McCONNELL
v.
THE STATE.
30014.
Supreme Court of Georgia.
Submitted June 4, 1975. Decided October 21, 1975.*368 David L. Lomenick, Jr., J. Donald Bennett, for appellant.
Arthur K. Bolton, Attorney General, G. Stephen Parker, Assistant Attorney General, Earl B. Self, District Attorney, John B. Wood, Assistant District Attorney, for appellee.
GUNTER, Justice.
This appeal is from a conviction for murder and a life sentence. The trial judge overruled a motion for a new trial as amended, and three errors have been enumerated in this court.

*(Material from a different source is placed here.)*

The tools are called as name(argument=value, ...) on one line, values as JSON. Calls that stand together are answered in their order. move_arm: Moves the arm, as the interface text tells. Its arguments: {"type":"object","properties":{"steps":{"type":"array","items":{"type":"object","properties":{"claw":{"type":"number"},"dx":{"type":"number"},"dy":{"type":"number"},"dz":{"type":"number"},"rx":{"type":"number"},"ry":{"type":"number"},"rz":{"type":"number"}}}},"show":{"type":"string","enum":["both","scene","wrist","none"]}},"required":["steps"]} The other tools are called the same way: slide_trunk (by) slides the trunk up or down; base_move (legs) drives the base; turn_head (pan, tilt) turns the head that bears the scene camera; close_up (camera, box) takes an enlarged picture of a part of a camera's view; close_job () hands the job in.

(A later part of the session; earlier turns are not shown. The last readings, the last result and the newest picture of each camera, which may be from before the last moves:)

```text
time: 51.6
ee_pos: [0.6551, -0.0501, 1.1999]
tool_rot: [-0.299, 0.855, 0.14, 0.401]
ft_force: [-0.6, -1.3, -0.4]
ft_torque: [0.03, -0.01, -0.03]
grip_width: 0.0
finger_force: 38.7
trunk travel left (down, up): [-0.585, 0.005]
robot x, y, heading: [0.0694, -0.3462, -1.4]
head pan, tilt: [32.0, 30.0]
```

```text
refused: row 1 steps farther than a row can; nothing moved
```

The first is on the general grounds and it contends that the evidence in the case which was wholly circumstantial did not exclude every other reasonable hypothesis save that of the guilt of the accused. Having reviewed the transcript, we agree that the evidence against appellant was wholly circumstantial. However, there was evidence to the effect that the victim was seen with the appellant shortly before her final disappearance in the vicinity of where the homicide occurred and where the body of the victim was discovered several days later. There was evidence to the effect that the homicide took place in a house occupied or formerly occupied by appellant. The victim's body was discovered a short distance from the house. There was also evidence that the appellant had made an incriminating statement to a *367 witness a short time after the homicide could have occurred but quite some time before it was discovered that the victim had been killed.
Code § 38-109 provides: "To warrant a conviction on circumstantial evidence, the proved facts shall not only be consistent with the hypothesis of guilt, but shall exclude every other reasonable hypothesis save that of the guilt of the accused."
In Eason v. State, 217 Ga. 831, 840 (125 SE2d 488) (1962), this court said: "The rule as to the sufficiency of circumstantial evidence to support a conviction is that the evidence excludes every reasonable hypothesis except the guilt of the accused, not that it removes every possibility of his innocence."
We conclude that in this case the issue of guilt or innocence was for the jury to determine; and we cannot conclude, as a matter of law, that the evidence presented to the jury did not exclude every other reasonable hypothesis save that of the guilt of the accused.
The other two enumerated errors complain of a portion of the court's charge to the jury and of the admission into evidence of testimony alleged to be hearsay which should have been excluded rather than admitted. These two enumerated errors are without merit. The portion of the charge complained of was not erroneous, and the charge as a whole fairly presented the issues to the jury for determination. With respect to the complaint about the alleged hearsay evidence, assuming for the sake of argument that it was incompetent or inadmissible evidence, other testimony on the same point was competent and admitted into evidence, thereby making the testimony complained of merely cumulative. "The rule is that proof of the same facts by legally admissible evidence renders harmless the admission of incompetent or inadmissible evidence. See Robinson v. State, 229 Ga. 14, 16 (1) (189 SE2d 53)." Luke v. State, 131 Ga. App. 799, 806 (207 SE2d 213) (1974).
The judgment below must be affirmed.
Judgment affirmed. All the Justices concur.